>> START READING TEXT

Background: Assess clinical outcomes of focal radiotherapy (RT) in patients with limited brain metastasis (LBM) with whole brain RT (WBRT) avoidance.
Methods: Patients diagnosed with LBM were entered into a database between January 2010 and February 2017. Patients were recommended WBRT avoidance with focal therapy and three-monthly magnetic resonance imaging. The primary endpoint was overall survival. Secondary endpoints included progression-free survival, initial-site failure (ISF), distant brain relapse (DBF), leptomeningeal disease and rate of WBRT. Analysis involved Kaplan-Meier survival estimate with log-rank tests and Cox-regression analysis.
Results: One hundred and sixty-six patients were managed with median follow-up of 13 months and median overall survival of 15 months (95% confidence interval (CI) 10.8-19.2). Eighty-three patients had central nervous system (CNS) relapse with median progression-free survival of 11 months (95% CI 6.7-15.3), of which most failures were DBF (83.1%) with 27 ISF (32.5%). Of the ISFs, 12 (43%) had surgery alone, six had chemotherapy alone and nine received RT. Surgery or chemotherapy alone compared with RT had a significantly higher incidence of ISF with a hazard ratio of 4.96 (P < 0.0001, 95% CI 2.10-11.83) and 6.54 (P = 0.001, 95% CI 2.26-18.87), respectively. WBRT was utilized in only 24 patients, with 83% patients free of WBRT at 12 months. On univariate analysis, number of metastases (P = 0.04), symptomatic extracranial disease (P = 0.04) and early CNS relapse within 6 months (P < 0.01) had worse survival. No grade 3-4 toxicity events were noted in 129 patients undergoing RT.

>> END READING TEXT

§ **SHORT PROBLEM A**: Provide the original wording of the reading text from "Background: Assess clinical" as far as "and Cox-regression analysis.".
§ **SHORT PROBLEM B**: Could you carry on with the reading text from where it ends?

>> START DATA LINES

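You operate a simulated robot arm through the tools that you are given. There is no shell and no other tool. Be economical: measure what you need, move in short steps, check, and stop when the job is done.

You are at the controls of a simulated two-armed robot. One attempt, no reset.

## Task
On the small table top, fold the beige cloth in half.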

>> END DATA LINES

§ **RESULT A**:
Background: Assess clinical outcomes of focal radiotherapy (RT) in patients with limited brain metastasis (LBM) with whole brain RT (WBRT) avoidance.
Methods: Patients diagnosed with LBM were entered into a database between January 2010 and February 2017. Patients were recommended WBRT avoidance with focal therapy and three-monthly magnetic resonance imaging. The primary endpoint was overall survival. Secondary endpoints included progression-free survival, initial-site failure (ISF), distant brain relapse (DBF), leptomeningeal disease and rate of WBRT. Analysis involved Kaplan-Meier survival estimate with log-rank tests and Cox-regression analysis.

§ **RESULT B**:
Conclusion: Focal RT has a low rate of ISF with low toxicity in patients with LBMs. CNS progression was mainly DBF with low rates of salvage WBRT.
Keywords: brain metastases; cavity radiotherapy; focal radiation therapy; stereotactic radiotherapy; whole brain avoidance.
© 2019 Royal Australasian College of Surgeons.